Выщипывание волос особенно нервировало нашего героя. Эпиляцию делали не только женщины, но и мужчины, как свидетельствует поэт Овидий в своем «Искусстве любви». С помощью воска и пинцета древние бьюти-мастера удаляли волосы с ног и подмышек. Эта косметическая процедура явно не предназначалась для чувствительного слуха: «Вспомни про выщипывателя волос, который, чтобы его заметили, извлекает из гортани особенно пронзительный визг и умолкает, только когда выщипывает кому-нибудь подмышки, заставляя другого кричать за себя» (56, 2).

Крики, плеск воды, когда в нее прыгает купальщик, голоса торговцев: нервы Сенеки на пределе. «К тому же есть еще и пирожники, и колбасники, и торговцы сладостями и всякими кушаньями, каждый на свой лад выкликающие товар. – Излив душу, он спокойно и грустно заканчивает: – Ты железный человек! Ты, видно, глух, если сохраняешь стойкость духа среди всех этих разноголосых нестройных криков» (56, 3)[32].
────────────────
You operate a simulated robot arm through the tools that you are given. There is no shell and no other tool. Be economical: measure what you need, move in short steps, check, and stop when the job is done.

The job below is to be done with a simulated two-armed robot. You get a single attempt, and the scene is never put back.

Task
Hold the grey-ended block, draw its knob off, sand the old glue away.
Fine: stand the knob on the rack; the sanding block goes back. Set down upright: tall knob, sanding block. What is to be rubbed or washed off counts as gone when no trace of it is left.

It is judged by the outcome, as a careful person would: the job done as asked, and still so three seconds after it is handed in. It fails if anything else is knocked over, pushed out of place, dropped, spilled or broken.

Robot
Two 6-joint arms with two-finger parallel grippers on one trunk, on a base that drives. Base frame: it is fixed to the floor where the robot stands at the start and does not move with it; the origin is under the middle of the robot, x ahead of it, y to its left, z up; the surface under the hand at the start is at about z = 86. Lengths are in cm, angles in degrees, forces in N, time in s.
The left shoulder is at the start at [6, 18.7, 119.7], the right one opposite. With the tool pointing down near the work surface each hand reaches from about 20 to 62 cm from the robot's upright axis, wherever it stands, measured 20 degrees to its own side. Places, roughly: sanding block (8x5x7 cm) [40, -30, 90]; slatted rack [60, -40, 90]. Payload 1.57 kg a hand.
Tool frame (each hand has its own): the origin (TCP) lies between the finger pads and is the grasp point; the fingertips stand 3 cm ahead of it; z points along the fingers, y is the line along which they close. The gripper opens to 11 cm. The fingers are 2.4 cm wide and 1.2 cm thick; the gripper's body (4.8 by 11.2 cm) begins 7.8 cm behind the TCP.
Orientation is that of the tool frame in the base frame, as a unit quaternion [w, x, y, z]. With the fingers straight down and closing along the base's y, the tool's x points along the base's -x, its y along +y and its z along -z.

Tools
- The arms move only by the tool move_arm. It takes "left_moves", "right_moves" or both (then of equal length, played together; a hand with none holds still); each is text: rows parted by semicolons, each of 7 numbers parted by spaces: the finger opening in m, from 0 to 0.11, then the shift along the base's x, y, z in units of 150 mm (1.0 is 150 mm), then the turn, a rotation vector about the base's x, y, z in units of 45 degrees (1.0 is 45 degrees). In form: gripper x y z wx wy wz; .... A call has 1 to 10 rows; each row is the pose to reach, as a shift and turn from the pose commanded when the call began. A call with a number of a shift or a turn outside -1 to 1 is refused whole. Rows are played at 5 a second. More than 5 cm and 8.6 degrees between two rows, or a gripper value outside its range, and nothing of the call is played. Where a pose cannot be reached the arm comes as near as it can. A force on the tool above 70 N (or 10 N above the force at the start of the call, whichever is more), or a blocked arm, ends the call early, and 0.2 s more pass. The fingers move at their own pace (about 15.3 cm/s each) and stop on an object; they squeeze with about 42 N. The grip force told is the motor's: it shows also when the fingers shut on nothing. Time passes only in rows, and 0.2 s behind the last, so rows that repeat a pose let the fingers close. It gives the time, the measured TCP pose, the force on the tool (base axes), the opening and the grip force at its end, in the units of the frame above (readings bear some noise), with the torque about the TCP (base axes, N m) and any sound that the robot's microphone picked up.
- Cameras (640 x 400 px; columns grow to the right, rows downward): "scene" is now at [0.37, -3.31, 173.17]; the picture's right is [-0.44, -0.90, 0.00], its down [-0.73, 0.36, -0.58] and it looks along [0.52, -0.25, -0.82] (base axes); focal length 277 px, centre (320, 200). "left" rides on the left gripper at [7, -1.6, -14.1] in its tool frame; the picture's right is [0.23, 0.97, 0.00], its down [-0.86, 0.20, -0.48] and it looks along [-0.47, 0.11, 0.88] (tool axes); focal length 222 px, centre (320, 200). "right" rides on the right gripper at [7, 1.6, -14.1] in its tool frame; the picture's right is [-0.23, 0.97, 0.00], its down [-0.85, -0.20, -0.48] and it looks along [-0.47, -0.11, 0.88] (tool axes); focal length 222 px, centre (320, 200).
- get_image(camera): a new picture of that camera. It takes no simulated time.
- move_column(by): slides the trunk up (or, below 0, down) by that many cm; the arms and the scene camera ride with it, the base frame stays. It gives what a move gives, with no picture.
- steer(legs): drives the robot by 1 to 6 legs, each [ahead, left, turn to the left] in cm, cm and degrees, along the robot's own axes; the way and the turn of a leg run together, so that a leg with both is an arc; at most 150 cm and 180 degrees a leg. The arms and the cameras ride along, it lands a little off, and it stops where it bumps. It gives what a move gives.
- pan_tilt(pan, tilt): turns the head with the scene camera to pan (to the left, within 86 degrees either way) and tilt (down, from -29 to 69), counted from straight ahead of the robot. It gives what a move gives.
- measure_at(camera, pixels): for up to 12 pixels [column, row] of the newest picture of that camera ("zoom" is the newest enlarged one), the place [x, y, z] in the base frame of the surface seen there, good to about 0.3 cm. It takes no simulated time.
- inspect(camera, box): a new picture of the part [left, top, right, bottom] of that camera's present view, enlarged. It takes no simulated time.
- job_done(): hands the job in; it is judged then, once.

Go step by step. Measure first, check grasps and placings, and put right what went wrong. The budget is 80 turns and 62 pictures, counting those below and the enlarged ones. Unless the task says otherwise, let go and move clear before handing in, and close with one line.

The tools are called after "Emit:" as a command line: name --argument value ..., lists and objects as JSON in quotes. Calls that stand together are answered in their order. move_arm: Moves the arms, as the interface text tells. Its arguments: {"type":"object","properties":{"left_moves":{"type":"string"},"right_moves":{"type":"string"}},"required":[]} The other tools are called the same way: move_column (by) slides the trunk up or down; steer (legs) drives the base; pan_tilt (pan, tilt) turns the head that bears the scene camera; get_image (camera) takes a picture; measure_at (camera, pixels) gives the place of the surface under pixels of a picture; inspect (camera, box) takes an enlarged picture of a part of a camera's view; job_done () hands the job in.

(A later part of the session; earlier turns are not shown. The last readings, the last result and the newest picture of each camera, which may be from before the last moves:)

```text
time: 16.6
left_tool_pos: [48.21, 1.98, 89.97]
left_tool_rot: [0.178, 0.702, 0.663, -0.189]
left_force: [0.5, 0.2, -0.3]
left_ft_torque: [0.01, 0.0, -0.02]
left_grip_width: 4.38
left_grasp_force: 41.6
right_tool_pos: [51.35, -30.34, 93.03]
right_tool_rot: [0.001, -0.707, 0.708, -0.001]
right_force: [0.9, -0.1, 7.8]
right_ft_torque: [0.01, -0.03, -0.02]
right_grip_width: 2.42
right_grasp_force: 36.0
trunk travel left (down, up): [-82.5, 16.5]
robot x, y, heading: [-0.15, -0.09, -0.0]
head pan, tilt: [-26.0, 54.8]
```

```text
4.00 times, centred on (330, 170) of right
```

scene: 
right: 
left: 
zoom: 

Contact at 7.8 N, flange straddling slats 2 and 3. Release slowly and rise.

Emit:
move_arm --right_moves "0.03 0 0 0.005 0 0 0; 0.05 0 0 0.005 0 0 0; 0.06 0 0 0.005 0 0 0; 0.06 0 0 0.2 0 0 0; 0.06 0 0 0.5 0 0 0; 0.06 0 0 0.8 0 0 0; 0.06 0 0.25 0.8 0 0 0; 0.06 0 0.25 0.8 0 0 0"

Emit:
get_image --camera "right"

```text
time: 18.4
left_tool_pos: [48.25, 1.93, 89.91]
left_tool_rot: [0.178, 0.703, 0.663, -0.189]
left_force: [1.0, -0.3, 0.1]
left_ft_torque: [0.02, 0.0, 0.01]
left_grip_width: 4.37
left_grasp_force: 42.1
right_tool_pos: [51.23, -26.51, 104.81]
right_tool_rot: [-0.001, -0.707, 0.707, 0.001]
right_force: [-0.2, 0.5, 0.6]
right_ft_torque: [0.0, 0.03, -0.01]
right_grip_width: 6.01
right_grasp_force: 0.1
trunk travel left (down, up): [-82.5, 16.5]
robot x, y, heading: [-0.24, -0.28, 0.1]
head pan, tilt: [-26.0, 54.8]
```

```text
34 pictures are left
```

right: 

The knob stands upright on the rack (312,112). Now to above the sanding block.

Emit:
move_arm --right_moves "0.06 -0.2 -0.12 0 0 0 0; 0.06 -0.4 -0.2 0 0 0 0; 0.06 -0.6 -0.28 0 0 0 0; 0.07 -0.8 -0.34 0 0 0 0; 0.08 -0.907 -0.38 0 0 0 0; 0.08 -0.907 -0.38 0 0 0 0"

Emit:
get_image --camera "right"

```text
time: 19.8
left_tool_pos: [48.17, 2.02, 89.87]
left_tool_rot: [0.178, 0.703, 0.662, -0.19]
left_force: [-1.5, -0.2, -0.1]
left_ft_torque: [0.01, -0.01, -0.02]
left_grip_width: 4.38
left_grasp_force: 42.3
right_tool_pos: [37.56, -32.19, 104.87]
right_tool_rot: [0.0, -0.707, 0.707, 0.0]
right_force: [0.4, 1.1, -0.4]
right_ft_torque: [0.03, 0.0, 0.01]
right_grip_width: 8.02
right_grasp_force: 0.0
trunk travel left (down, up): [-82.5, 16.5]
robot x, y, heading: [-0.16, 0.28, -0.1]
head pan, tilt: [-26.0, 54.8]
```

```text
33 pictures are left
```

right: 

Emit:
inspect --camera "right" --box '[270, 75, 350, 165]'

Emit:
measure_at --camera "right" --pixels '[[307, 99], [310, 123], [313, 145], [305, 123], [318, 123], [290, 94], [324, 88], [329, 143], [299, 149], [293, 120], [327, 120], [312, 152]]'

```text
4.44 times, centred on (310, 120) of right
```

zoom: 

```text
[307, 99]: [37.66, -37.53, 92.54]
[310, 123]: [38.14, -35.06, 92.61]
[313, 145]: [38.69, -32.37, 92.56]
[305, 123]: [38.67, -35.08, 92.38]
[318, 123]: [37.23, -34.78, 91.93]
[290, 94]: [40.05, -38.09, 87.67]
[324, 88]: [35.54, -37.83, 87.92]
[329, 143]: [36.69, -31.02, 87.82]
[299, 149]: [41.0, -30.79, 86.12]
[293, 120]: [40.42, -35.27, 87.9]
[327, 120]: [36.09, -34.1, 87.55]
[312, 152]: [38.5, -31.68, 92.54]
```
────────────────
Трибуны ораторов: распространение новостей

Приятно звучащий голос – это дар и подспорье. Если человек заикается или голос его звучит плохо, и даже самое лучшее образование ему не поможет. Когда Марк Туллий Цицерон (106–43 до н. э.), пожалуй известнейший римский оратор, публиковал свои трактаты «Об ораторском искусстве», он точно знал, в чем заключается это искусство. Для него важны «чистота и ясность языка» и «чистота речи», говорит герой трактатов, учитель Красс[25][33]. Чрезмерно мягкая, женственная манера речи столь же неуместна, как подчеркнуто «мужицкая». Однако главная задача всех античных риторов и ораторов, от Демосфена до Катона, заключалась в том, чтобы их вообще услышали – без микрофонов, мегафонов и громкоговорителей.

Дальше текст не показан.